* What the task requires *
Write out the listing exactly as it is given.

* Collected data *
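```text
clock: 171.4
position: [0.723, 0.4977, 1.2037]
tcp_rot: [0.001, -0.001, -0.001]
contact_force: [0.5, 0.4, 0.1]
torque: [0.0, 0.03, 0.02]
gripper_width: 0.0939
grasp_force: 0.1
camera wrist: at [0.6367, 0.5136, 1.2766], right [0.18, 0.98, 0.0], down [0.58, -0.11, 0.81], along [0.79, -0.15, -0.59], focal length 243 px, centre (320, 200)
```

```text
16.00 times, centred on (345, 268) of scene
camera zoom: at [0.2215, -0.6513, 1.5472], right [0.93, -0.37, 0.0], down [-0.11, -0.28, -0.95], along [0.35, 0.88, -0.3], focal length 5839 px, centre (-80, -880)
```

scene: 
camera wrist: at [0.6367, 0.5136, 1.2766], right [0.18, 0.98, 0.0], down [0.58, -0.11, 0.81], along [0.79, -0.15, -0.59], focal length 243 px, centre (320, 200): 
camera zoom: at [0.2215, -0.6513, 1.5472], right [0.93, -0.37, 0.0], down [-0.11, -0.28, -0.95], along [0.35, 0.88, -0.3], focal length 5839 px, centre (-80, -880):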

* Final result *
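```text
clock: 171.4
position: [0.723, 0.4977, 1.2037]
tcp_rot: [0.001, -0.001, -0.001]
contact_force: [0.5, 0.4, 0.1]
torque: [0.0, 0.03, 0.02]
gripper_width: 0.0939
grasp_force: 0.1
camera wrist: at [0.6367, 0.5136, 1.2766], right [0.18, 0.98, 0.0], down [0.58, -0.11, 0.81], along [0.79, -0.15, -0.59], focal length 243 px, centre (320, 200)
```

```text
16.00 times, centred on (345, 268) of scene
camera zoom: at [0.2215, -0.6513, 1.5472], right [0.93, -0.37, 0.0], down [-0.11, -0.28, -0.95], along [0.35, 0.88, -0.3], focal length 5839 px, centre (-80, -880)
```

scene: 
camera wrist: at [0.6367, 0.5136, 1.2766], right [0.18, 0.98, 0.0], down [0.58, -0.11, 0.81], along [0.79, -0.15, -0.59], focal length 243 px, centre (320, 200): 
camera zoom: at [0.2215, -0.6513, 1.5472], right [0.93, -0.37, 0.0], down [-0.11, -0.28, -0.95], along [0.35, 0.88, -0.3], focal length 5839 px, centre (-80, -880):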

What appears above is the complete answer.